- _Excerpted passage_
* begin *
Online education, from K-12 to higher education settings, includes many forms of teaching that can supplement or substitute in-person classes. Online education may offer opportunities not feasible for in-person education (massive classes, distance learning). Generally, online learning outcome assessments are similar or slightly reduced compared to in-person learning. Taken together, online education has the potential to improve accessibility of education but may also reduce education quality, particularly for less well-regulated institutions.
Online education can take many different forms. With the evolution of education technology and internet resources, online education can be blended (mixed with in-person classes) or fully online. Virtual courses can resemble more traditional courses, where students participate in classes at the same time, or can involve classes that do not have a traditional equivalent, such as massive open online courses (MOOCs) where large numbers of students connect at different times, often using message boards. In-person education can also take advantage of online tools, such as using software to tutor students on particular skills and improving communication with parents.1
Because of varied possibilities in online education, outcomes may differ widely depending on the form of instruction, and the student’s resources and ability to engage with online learning. Several studies comparing fully online courses, in-person, and blended courses suggest that fully online courses may have small reductions in test scores relative to in-person or blended classes, although it is difficult to generalize across different institutions.1 –3 As with in-person instruction, institutional differences play a role, and effectiveness likely also varies by teacher and among students. For-profit colleges, which have been criticized and investigated for low educational standards and poor earnings for graduates, enroll a disproportionate amount of online students.4 One difference with online education is sometimes attributed to student engagement, that students learning in-person are more involved in the class.
* end *
- _Raw data_
* begin *
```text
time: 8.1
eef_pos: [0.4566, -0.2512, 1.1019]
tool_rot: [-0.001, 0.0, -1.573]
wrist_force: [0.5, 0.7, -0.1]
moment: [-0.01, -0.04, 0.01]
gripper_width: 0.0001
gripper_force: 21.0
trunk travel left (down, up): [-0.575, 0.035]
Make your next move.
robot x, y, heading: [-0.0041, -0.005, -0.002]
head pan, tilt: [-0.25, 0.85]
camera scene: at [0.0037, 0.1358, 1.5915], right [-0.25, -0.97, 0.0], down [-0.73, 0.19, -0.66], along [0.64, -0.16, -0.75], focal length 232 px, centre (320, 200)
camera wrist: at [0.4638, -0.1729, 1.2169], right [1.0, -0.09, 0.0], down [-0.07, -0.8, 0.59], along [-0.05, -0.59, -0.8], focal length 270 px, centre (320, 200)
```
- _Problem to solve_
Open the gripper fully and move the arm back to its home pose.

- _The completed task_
* end *
- _Problem to solve_
Retype the section of the excerpted passage that opens with "Online education, from" and closes with "less well-regulated institutions.".

- _The completed task_
Online education, from K-12 to higher education settings, includes many forms of teaching that can supplement or substitute in-person classes. Online education may offer opportunities not feasible for in-person education (massive classes, distance learning). Generally, online learning outcome assessments are similar or slightly reduced compared to in-person learning. Taken together, online education has the potential to improve accessibility of education but may also reduce education quality, particularly for less well-regulated institutions.